— begin —
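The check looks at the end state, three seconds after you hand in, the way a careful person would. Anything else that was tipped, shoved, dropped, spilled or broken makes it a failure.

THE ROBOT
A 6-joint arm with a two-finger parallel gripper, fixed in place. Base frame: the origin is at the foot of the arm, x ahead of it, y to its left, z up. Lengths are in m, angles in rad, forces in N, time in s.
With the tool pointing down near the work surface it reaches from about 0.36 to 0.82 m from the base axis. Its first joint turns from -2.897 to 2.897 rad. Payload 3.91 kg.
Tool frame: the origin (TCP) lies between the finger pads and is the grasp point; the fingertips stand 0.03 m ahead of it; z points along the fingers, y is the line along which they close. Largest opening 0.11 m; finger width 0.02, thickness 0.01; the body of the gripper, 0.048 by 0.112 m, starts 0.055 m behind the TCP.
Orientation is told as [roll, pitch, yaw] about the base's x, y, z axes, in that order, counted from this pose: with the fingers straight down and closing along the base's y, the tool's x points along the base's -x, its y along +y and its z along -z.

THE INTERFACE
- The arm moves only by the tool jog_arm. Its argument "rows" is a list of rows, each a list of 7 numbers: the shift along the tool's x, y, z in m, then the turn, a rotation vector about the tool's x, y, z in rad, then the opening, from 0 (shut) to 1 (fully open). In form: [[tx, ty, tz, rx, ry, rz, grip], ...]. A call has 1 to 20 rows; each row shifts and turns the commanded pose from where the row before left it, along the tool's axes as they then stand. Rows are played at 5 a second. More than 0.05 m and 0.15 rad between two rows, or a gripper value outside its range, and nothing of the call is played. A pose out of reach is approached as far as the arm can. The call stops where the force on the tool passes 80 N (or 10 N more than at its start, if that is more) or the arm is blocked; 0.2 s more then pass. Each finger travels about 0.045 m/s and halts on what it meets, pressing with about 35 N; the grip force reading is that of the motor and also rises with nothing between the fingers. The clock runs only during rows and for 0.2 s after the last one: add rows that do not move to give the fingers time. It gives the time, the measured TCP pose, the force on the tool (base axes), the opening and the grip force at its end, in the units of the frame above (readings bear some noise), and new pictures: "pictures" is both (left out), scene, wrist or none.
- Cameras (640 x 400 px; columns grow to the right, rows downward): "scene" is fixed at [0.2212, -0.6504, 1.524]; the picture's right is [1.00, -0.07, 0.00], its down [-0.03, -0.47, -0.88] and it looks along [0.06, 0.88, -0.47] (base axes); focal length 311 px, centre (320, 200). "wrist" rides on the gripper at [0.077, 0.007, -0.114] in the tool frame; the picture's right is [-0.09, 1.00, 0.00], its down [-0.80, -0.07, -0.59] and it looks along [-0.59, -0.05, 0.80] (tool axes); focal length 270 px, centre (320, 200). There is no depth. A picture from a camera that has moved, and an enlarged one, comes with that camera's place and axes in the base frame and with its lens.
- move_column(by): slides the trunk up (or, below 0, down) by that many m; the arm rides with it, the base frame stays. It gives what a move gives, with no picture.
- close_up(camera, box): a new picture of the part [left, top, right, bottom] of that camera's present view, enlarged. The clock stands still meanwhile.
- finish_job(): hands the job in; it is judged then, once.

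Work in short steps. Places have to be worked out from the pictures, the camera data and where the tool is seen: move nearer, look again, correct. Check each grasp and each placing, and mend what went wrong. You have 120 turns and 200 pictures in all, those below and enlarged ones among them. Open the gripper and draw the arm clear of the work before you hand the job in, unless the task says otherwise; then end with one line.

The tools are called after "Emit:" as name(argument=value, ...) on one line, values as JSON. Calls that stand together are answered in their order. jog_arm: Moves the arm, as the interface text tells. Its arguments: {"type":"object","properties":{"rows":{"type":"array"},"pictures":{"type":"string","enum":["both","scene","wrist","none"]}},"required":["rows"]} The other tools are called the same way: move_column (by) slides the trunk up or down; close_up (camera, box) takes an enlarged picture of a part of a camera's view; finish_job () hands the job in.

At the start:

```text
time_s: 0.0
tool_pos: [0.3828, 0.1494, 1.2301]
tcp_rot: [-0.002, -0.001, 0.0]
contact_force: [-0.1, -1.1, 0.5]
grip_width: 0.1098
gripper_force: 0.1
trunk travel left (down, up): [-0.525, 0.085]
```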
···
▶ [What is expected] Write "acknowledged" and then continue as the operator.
— end —
▶ [What is expected] Starting at the line that contains "Orientation is told", repeat each line exactly, and stop after the line that contains "- The arm moves".

▶ [Result for this exercise]
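Orientation is told as [roll, pitch, yaw] about the base's x, y, z axes, in that order, counted from this pose: with the fingers straight down and closing along the base's y, the tool's x points along the base's -x, its y along +y and its z along -z.

THE INTERFACE
- The arm moves only by the tool jog_arm. Its argument "rows" is a list of rows, each a list of 7 numbers: the shift along the tool's x, y, z in m, then the turn, a rotation vector about the tool's x, y, z in rad, then the opening, from 0 (shut) to 1 (fully open). In form: [[tx, ty, tz, rx, ry, rz, grip], ...]. A call has 1 to 20 rows; each row shifts and turns the commanded pose from where the row before left it, along the tool's axes as they then stand. Rows are played at 5 a second. More than 0.05 m and 0.15 rad between two rows, or a gripper value outside its range, and nothing of the call is played. A pose out of reach is approached as far as the arm can. The call stops where the force on the tool passes 80 N (or 10 N more than at its start, if that is more) or the arm is blocked; 0.2 s more then pass. Each finger travels about 0.045 m/s and halts on what it meets, pressing with about 35 N; the grip force reading is that of the motor and also rises with nothing between the fingers. The clock runs only during rows and for 0.2 s after the last one: add rows that do not move to give the fingers time. It gives the time, the measured TCP pose, the force on the tool (base axes), the opening and the grip force at its end, in the units of the frame above (readings bear some noise), and new pictures: "pictures" is both (left out), scene, wrist or none.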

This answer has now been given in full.